Some bands don't translate well onto records. Punk and New Wave types often lose their vital energy in the transition from live to LP. Other bands suffer the opposite problem. Van Halen's record production far outdistances what the band manages onstage; Led Zeppelin in concert has never matched its recording accomplishments. Unfortunately for concert-goers last Saturday night, the Marshall Tucker Band falls into the latter category.
To be sure, sound and mix are difficult in any open amphitheater (in this case Merriweather Post Pavillion), but the solution is not to opt for the big blast in lieu of a balanced sound. Which is exactly what MTB did.
In a truly tedious set MTB galloped through song after song in which their instruments wrangled with each other until the entire musical effect was hog-tied.
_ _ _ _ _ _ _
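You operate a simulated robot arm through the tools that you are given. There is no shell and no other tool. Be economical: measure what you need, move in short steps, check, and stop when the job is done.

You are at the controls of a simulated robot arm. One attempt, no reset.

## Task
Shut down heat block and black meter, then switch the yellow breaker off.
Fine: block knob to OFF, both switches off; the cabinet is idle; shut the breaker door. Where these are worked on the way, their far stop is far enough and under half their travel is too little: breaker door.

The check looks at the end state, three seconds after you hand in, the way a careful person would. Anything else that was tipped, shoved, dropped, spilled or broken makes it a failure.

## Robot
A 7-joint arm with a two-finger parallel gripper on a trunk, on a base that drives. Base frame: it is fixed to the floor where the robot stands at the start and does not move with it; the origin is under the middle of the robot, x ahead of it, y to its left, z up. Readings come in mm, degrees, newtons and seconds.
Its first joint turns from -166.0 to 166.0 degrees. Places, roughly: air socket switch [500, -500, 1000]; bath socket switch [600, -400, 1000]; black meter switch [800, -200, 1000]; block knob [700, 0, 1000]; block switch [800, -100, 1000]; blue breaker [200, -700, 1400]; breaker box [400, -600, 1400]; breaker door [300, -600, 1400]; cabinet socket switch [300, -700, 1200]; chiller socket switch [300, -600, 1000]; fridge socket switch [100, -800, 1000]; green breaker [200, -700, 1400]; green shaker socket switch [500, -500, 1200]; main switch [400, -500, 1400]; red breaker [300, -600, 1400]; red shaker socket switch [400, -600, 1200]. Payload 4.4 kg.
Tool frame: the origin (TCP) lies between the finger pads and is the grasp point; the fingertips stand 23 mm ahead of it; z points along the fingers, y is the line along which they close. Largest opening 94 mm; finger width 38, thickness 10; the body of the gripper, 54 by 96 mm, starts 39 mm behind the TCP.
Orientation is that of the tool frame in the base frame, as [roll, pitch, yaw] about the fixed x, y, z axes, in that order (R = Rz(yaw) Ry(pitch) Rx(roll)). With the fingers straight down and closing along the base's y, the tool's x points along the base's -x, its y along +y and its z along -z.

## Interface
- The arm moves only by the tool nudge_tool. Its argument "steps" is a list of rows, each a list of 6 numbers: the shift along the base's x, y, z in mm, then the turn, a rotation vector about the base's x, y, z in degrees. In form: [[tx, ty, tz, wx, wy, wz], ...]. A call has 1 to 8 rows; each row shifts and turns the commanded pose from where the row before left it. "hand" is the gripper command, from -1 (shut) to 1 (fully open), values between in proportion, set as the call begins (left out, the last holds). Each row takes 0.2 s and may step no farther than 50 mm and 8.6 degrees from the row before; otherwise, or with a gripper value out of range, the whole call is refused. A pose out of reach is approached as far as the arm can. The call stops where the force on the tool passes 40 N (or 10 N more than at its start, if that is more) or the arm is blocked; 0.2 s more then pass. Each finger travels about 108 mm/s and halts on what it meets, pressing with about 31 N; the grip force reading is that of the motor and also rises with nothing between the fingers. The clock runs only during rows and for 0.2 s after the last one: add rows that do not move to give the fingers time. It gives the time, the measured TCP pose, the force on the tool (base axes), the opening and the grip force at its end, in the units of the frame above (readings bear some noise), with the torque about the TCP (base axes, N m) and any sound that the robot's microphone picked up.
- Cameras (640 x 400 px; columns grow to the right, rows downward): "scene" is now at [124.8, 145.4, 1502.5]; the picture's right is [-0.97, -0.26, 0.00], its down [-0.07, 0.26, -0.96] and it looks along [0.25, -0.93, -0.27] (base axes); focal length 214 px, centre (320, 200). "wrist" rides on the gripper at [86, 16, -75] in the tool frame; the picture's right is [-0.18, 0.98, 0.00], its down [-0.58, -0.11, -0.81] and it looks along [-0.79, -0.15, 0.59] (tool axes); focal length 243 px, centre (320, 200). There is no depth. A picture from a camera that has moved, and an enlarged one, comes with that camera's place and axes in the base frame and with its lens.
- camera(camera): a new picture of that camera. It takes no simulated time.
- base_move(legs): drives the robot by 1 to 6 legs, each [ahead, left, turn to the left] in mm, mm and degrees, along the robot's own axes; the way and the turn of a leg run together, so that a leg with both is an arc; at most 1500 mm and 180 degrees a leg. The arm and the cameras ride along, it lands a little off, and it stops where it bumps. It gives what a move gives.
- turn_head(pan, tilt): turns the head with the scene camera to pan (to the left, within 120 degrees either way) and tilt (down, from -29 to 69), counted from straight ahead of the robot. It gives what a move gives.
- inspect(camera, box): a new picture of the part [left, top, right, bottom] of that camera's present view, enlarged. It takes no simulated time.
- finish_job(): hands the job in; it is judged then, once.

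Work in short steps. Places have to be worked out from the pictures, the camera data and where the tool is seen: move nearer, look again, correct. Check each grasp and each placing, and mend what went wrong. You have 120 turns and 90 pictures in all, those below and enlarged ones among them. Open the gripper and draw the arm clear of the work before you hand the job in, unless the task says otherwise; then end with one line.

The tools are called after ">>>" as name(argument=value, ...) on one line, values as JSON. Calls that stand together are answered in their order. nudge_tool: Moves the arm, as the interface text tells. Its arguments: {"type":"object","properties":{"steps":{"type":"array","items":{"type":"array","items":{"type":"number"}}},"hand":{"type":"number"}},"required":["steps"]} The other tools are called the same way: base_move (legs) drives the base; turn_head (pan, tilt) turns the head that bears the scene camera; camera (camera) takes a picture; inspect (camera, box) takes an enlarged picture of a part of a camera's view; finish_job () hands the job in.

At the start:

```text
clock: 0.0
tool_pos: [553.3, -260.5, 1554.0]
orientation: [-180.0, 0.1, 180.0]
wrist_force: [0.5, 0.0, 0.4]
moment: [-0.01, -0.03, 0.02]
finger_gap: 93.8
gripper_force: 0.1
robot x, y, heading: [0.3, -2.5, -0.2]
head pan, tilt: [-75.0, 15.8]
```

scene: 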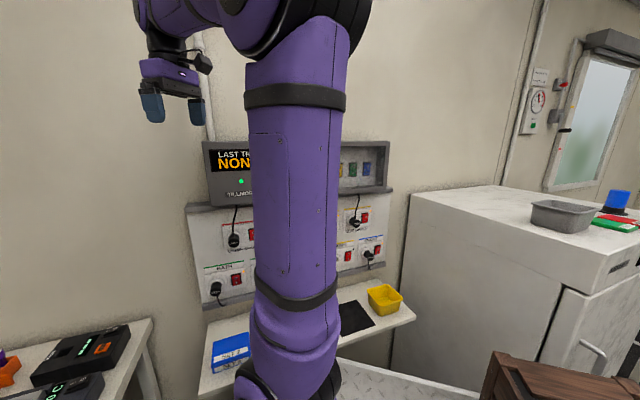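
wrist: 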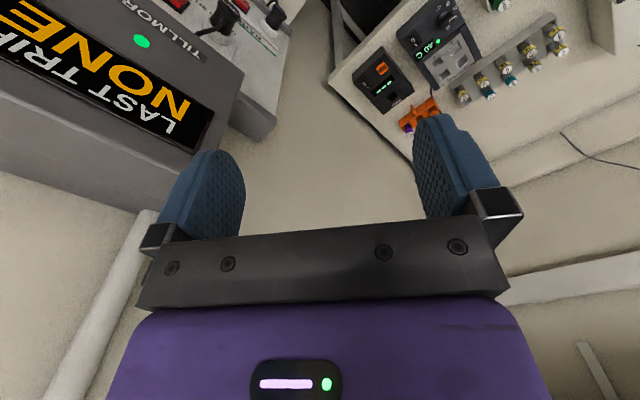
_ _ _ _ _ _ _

Their rodeo rock was further confused by persistent jazz-like breaks from flutist and saxophonist Jerry Eubanks and lead guitarist Toy Caldwell, which bore little logical relationship to individual pieces.
"Ramblin" did just that musically, and "Running Like the Wind" was delivered with plodding heavy-handedness.
Tommy Caldwell's bass was omnipresent, vying with lead and rhythm guitar for position and obscuring some of the fine guitar work by his brother and George McCorkle. Only on "Searching for a Rainbow" was the guitar McCorkle and Caldwell both on lead -- unhampered by the instrumental hodgepodge characteristic of most of the concert.